— Aim of the exercise —
In the following material, identify every line holding the string "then" and return it.

#### Given material

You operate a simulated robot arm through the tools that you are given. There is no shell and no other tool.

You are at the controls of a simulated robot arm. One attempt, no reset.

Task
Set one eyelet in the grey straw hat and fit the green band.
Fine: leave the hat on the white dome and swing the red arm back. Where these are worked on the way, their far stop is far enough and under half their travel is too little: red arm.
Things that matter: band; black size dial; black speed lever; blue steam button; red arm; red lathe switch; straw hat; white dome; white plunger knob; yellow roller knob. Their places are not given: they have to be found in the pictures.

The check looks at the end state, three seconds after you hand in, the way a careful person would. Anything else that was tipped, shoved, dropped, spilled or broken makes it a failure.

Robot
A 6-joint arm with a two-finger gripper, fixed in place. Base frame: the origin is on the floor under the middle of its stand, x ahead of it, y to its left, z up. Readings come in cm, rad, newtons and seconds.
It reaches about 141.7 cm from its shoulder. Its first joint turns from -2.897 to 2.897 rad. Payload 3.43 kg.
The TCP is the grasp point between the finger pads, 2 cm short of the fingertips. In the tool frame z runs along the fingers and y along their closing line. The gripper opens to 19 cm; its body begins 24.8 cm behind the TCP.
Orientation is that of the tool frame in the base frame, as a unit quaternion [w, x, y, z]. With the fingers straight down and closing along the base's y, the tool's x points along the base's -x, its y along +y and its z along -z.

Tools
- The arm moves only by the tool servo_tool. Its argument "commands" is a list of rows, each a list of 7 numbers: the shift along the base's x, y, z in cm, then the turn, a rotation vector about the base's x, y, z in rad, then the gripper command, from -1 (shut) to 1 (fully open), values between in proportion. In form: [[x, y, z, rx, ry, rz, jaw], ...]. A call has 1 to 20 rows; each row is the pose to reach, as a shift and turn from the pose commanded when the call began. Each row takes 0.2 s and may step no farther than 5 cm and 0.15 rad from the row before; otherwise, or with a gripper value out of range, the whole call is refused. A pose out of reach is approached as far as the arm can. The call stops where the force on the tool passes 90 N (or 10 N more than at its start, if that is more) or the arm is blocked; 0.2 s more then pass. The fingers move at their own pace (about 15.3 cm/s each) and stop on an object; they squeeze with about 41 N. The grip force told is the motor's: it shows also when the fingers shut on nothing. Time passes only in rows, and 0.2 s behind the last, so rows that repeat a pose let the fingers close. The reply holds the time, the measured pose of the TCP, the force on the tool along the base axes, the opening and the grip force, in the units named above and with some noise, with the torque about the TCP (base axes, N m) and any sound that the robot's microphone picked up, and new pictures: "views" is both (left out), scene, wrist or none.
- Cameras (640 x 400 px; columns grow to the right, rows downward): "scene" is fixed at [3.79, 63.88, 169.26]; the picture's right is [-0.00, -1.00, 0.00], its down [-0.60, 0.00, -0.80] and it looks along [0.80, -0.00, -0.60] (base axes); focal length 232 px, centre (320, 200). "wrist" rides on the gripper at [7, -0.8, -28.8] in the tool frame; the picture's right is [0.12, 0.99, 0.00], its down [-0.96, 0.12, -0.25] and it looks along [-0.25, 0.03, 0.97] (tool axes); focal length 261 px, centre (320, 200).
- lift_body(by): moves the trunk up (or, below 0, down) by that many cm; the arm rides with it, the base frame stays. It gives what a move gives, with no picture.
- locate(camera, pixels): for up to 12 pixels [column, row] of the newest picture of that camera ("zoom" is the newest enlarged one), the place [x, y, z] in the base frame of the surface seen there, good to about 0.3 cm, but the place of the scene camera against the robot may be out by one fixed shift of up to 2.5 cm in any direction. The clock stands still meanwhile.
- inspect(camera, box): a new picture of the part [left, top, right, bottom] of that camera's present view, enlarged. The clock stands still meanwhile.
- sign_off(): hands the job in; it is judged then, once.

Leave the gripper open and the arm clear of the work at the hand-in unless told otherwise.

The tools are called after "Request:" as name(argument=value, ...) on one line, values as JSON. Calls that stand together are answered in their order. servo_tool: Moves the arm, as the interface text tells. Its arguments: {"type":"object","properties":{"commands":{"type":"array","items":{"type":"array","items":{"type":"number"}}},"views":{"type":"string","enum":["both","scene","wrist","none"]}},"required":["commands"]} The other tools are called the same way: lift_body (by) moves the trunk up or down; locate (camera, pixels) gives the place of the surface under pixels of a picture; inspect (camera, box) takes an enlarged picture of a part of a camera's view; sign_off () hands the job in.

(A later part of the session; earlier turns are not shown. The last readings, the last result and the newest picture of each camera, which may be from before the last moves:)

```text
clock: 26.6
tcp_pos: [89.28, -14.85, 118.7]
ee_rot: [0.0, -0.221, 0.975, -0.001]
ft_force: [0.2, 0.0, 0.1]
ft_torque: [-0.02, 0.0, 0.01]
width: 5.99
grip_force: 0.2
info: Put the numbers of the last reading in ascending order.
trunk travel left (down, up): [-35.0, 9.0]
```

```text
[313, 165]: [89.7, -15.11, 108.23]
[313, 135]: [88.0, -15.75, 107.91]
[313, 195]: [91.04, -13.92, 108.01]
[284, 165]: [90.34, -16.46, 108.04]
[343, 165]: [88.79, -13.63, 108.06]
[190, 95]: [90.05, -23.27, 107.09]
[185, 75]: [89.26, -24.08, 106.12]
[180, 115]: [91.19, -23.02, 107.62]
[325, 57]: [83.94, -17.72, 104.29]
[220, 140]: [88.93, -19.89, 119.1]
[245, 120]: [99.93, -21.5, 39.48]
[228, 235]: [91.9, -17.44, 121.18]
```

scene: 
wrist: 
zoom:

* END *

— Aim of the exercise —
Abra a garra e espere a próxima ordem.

########

— Answer to this task —
- The arm moves only by the tool servo_tool. Its argument "commands" is a list of rows, each a list of 7 numbers: the shift along the base's x, y, z in cm, then the turn, a rotation vector about the base's x, y, z in rad, then the gripper command, from -1 (shut) to 1 (fully open), values between in proportion. In form: [[x, y, z, rx, ry, rz, jaw], ...]. A call has 1 to 20 rows; each row is the pose to reach, as a shift and turn from the pose commanded when the call began. Each row takes 0.2 s and may step no farther than 5 cm and 0.15 rad from the row before; otherwise, or with a gripper value out of range, the whole call is refused. A pose out of reach is approached as far as the arm can. The call stops where the force on the tool passes 90 N (or 10 N more than at its start, if that is more) or the arm is blocked; 0.2 s more then pass. The fingers move at their own pace (about 15.3 cm/s each) and stop on an object; they squeeze with about 41 N. The grip force told is the motor's: it shows also when the fingers shut on nothing. Time passes only in rows, and 0.2 s behind the last, so rows that repeat a pose let the fingers close. The reply holds the time, the measured pose of the TCP, the force on the tool along the base axes, the opening and the grip force, in the units named above and with some noise, with the torque about the TCP (base axes, N m) and any sound that the robot's microphone picked up, and new pictures: "views" is both (left out), scene, wrist or none.
- sign_off(): hands the job in; it is judged then, once.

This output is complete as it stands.